A propósito de distúrbios psiquiátricos, é importante notar que são os referidos jovens a confessar padecerem de “ansiedade climática”. Alguns fazem-no porque viram no Tik-Tok e acharam giro. Mas haverá quem leve a sério os alertas de que o mundo acabará anteontem. Aliás, logo após o cabelo azul e a argola no nariz, o principal critério de admissão numa seita milenarista é a propensão para engolir patranhas: os seguidores de Jim Jones, David Koresh ou Charles Manson não se distinguiam pelo cepticismo nato. Nem os fiéis do genro do dr. Louçã, cujo nome não recordo e que é o guru que o templo da Climáximo foi capaz de engendrar.

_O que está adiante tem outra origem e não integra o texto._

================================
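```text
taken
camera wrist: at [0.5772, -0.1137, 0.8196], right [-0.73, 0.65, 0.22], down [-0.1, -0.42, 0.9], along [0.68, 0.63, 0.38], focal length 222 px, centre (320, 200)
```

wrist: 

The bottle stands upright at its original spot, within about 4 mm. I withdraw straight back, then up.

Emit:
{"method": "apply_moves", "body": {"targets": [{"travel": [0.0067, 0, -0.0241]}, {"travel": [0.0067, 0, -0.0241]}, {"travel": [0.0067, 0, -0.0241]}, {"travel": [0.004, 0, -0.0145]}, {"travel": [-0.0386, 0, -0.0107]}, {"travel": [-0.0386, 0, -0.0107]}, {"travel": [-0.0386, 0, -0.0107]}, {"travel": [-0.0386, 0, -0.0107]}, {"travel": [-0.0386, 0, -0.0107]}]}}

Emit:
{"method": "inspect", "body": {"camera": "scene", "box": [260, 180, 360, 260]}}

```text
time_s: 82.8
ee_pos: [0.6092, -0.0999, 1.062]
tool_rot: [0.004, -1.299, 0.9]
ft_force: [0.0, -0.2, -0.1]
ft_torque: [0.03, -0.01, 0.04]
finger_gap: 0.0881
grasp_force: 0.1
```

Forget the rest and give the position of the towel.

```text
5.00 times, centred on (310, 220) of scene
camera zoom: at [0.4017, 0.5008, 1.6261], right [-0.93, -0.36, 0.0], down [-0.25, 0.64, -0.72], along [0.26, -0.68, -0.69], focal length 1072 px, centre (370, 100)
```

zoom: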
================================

A verdade é que, na ausência de orientação paternal e de acordo com o grau de inimputabilidade, o “activismo” que incomoda terceiros devia merecer cadeia ou acompanhamento clínico. Por azar, recebe antena prolongada a meio dos telejornais, momento aproveitado pelos jovens para reclamar com urgência “a abolição dos fósseis” e pelos oportunistas para lhes aplaudir a “coragem” e a “dedicação” a uma “causa”. A coragem justificava-se se os seus actos tivessem consequências penais. A dedicação a infantilidades confunde-se com o ócio. E entrar em histeria a pretexto de desastres inventados ou hipotéticos não constitui a defesa de uma causa. Muito mais legítimo seria os contribuintes cobrirem governantes com alcatrão e penas para protestar o preço dos combustíveis, que ao invés dos cataclismos ecológicos é comprovável.

Brincadeiras à parte, consciente ou alucinadamente o “activismo” do clima possui objectivos claros: combater o capitalismo e instituir um retrocesso civilizacional sem precedentes. Todas as seitas têm as suas manias e, se contrariadas com firmeza, costumam acabar mal. A novidade é que desta vez o Ocidente em peso decidiu alimentar os delírios destes peculiares cultos e “compreender” os apelos ao atraso de vida. Ou seja, quem promete acabar mal somos nós.